>> START Passage provided

Telnet protocols and services have been around since the very beginnings of computers and the Internet, providing the basis for how we connect to the web today. But there is a dark side to using it - the potential of being a victim due to a hack using telnet protocols.
The Good Ole Days
Many computer users aren't aware of the ends and outs of what is happening during their online sessions. For IT pros and those with a vested interest in the technical world, learning these basics helps them obtain a better understanding of how computers work and for some, how to get around or prevent open doors.
Students of technology recieve their first taste when they learn the protocols that are involved with the OSI model, which is a standard in how communications work on your computer. A part of the model is Telnet, a common protocal used to gain access to systems through a command line interface. Even in modern computers, there is still a layer of telnet that is used for remote access.
Unfortunately, this ability to take control of a system remotely can be a security risk in the wrong hands.

>> END Passage provided

#### [Short task]
Please continue the passage provided.

>> START Source excerpt

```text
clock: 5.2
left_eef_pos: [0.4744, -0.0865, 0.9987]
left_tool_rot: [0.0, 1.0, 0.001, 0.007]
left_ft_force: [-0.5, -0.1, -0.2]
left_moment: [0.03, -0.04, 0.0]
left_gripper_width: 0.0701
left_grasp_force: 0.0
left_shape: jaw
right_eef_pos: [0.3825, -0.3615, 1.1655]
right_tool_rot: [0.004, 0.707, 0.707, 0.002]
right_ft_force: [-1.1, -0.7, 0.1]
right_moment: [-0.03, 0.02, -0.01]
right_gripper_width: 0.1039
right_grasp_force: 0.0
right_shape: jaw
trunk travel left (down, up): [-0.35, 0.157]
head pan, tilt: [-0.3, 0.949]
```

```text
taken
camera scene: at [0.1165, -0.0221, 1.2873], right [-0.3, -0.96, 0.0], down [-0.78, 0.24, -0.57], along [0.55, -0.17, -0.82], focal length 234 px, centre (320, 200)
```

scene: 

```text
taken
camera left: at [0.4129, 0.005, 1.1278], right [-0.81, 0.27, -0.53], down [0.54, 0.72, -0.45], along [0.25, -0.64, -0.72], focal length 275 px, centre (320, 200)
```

>> END Source excerpt

#### [Response]
Anatomy of Telnet
The telnet protocol has been around since 1969 and was one of the first Internet standards to be developed and used. Essentially, telnet is used to gain access to a remote computer; those who started in the field of information technology or who first started to use the Internet may remember that many bulletin board systems (BBS) and newsgroup were reached through the use of telnet connections for users.
Users would log in to the system via a command line interface and then read their messages or any news. This was pretty much the standard in the 1990s and was used in many businesses, government facilities, and universities. Now of course we have web interfaces that make it easy for us to log in and check our emails, the news, RSS feeds, etc.
Because telnetting means gaining access to one computer via another, the potential danger of having your computer taken over by a hacker is very real. Using the telnet protocol to gain entry into remote computers is one of the first things that hackers learn. All that is needed for access is that of a computer or server's IP address and the connection port; vulnerabilities in port access give hackers a way in to a system, which then allows them to do anything from sending email to probing the services offered or running on that particular system.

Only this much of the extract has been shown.